Duerme y piensa como poeta, y la poesía se apodera a tal grado de él, que se transforma en peligrosa al irlo sensibilizando hasta acorralarlo en crisis existenciales enmarcadas por la hipersensibilidad, y tornándose en un veneno que incluso puede acabar con el poeta. La poesía resulta la cicuta del poeta.
La vehemencia oratoria del poeta al entregar su pensamiento a través del aire transformado en palabras, tratando de enaltecer la historia de nuestro México, la que con pasión explicaba al grupo de alumnos que atentos lo escuchaban esa mañana del veinte de julio de 1977, en que acudían al Palacio de Gobierno por ser los mejores estudiantes de México, y que sin saberlo estaban presenciando los últimos instantes que le restaban de existencia a don Pablo Cabrera.
Al terminar su brillante y como siempre didáctica cátedra, don Pablo se retiró a su lugar para en el preciso instante de sentarse, llevarse las manos al pecho emitiendo un quejido al caer al piso, ante el desconcierto de los asistentes por lo sorpresivo del acontecimiento.
Tendido en el suelo las fuerzas le alcanzaron para pedir a quienes lo rodeaban, que por favor le avisarán a su hijo Alonso, con quien había quedado de verse al término de la reunión, rogando que lo buscaran en la escuela Normal del Estado, en donde impartía clases, y el que en esos precisos instantes – las doce del día -, abordaba ajeno a lo que acontecía, el tema del grupo primario que es la familia, y que sin saber la coincidencia les decía a sus alumnos, las consecuencias de la pérdida del padre en el núcleo familiar.
Alonso, en cuanto pudo, y no tardando más que escasos minutos, arribó al Palacio de Gobierno en donde el Secretario, el licenciado Alfonso Macedo Rivas le comunicó, que su padre, don Pablo Cabrera, Cronista de la ciudad de Querétaro, había fallecido, porque el poeta no podía morir, solo se reintegraba al viento, vehículo utilizado por él durante tantos años para trasmitir su palabra y su pensamiento, su obra, su permanente presencia a través de su basta y rica obra, única e innegable moría con el.
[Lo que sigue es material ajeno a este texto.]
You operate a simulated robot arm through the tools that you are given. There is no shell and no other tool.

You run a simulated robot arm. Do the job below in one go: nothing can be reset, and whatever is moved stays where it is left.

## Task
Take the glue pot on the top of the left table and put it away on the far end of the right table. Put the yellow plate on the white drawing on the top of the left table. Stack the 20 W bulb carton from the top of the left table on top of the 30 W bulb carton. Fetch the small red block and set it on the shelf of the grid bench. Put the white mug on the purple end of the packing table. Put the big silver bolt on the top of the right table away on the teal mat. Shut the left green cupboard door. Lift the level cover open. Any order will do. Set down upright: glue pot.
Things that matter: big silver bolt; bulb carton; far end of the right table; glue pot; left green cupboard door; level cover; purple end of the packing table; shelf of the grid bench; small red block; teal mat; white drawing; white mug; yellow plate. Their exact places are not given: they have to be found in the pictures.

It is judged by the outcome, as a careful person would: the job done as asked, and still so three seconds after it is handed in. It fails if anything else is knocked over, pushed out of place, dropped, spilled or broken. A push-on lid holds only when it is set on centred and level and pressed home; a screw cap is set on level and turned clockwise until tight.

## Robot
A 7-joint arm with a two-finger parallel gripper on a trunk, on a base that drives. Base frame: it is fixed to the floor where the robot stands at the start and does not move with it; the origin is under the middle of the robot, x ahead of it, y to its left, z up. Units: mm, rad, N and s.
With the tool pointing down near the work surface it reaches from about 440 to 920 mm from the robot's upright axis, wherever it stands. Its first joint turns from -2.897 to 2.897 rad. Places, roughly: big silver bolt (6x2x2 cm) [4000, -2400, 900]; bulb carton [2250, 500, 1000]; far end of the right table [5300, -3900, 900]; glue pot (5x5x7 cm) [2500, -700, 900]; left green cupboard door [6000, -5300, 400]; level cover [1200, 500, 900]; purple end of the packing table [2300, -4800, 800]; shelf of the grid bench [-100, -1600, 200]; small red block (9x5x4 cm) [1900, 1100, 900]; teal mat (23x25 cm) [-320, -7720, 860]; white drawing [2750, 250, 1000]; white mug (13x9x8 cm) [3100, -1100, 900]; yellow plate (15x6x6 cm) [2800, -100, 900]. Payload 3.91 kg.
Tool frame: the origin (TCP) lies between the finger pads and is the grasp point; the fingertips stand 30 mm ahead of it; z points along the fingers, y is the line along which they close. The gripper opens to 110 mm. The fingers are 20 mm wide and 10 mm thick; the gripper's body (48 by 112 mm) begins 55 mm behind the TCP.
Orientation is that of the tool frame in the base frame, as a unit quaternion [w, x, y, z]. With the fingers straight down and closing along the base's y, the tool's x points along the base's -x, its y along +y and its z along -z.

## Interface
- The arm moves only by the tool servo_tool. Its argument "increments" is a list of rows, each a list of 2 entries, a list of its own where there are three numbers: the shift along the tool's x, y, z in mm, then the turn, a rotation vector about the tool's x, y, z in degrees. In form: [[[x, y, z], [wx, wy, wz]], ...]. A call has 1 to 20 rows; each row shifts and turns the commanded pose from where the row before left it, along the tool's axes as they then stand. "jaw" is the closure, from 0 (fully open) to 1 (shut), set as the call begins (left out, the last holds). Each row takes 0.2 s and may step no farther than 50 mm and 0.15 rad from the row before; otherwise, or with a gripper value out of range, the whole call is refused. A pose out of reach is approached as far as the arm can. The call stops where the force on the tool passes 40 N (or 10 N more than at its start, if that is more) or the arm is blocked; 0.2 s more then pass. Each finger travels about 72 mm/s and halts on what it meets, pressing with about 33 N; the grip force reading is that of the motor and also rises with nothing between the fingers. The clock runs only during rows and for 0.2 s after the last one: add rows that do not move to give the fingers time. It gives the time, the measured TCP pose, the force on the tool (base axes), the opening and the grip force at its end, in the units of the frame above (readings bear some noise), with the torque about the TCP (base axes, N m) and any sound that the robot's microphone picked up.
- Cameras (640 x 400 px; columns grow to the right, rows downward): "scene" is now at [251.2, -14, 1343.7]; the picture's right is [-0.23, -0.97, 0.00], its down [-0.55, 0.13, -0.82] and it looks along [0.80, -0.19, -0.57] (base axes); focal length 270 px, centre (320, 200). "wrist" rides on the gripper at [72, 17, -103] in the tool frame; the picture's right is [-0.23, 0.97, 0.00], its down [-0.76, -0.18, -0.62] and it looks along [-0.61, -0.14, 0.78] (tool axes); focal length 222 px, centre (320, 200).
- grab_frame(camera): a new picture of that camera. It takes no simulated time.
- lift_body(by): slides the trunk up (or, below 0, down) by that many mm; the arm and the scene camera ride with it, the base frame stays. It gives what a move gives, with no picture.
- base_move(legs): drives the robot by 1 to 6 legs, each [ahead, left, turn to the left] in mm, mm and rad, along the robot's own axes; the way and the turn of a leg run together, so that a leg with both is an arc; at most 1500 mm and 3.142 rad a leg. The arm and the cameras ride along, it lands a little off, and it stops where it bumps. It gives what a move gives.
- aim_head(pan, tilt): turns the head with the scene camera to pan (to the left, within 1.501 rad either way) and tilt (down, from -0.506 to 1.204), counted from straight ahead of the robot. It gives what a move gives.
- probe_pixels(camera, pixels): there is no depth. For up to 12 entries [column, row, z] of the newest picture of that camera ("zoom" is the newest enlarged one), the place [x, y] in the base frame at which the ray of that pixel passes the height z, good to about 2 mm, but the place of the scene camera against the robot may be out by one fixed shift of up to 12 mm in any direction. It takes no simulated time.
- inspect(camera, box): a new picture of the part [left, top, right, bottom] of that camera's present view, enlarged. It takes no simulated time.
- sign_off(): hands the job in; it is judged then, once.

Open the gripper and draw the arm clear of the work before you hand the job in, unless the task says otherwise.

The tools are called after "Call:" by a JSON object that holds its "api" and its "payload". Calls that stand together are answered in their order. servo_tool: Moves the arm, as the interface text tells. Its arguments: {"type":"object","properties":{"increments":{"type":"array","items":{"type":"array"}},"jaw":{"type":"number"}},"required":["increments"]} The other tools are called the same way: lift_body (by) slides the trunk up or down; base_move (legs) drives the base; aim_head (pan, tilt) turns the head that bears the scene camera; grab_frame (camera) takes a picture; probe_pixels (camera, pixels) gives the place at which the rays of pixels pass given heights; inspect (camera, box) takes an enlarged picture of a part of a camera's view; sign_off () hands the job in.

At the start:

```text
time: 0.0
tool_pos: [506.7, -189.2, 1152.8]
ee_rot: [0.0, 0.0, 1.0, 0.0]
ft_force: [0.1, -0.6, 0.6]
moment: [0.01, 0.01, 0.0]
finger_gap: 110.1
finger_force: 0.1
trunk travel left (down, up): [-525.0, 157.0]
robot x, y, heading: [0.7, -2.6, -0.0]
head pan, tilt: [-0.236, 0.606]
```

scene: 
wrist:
El poeta trascendía de esta manera por siempre.
Lejos ya de los años de su infancia en su natal San Juan del Río, y luego en Querétaro ,en que sus vivencias lo sensibilizan y le hacen interesarse por todo lo que le rodea, lo material, pero también lo inmaterial, lo etéreo, lo sublime, encausando sus aficiones en los estudios teológicos y filosóficos, que cual sólidos conocimientos soportan todo lo que en su vida conoció, el hombre sabio y culto, el hombre enciclopedia, sensible hasta transformarse en artista plástico, plasmando su sentir en bellos y perfectos lienzos los que están marcados fuertemente por sus pensamientos poéticos, su única forma de ser durante toda su vida.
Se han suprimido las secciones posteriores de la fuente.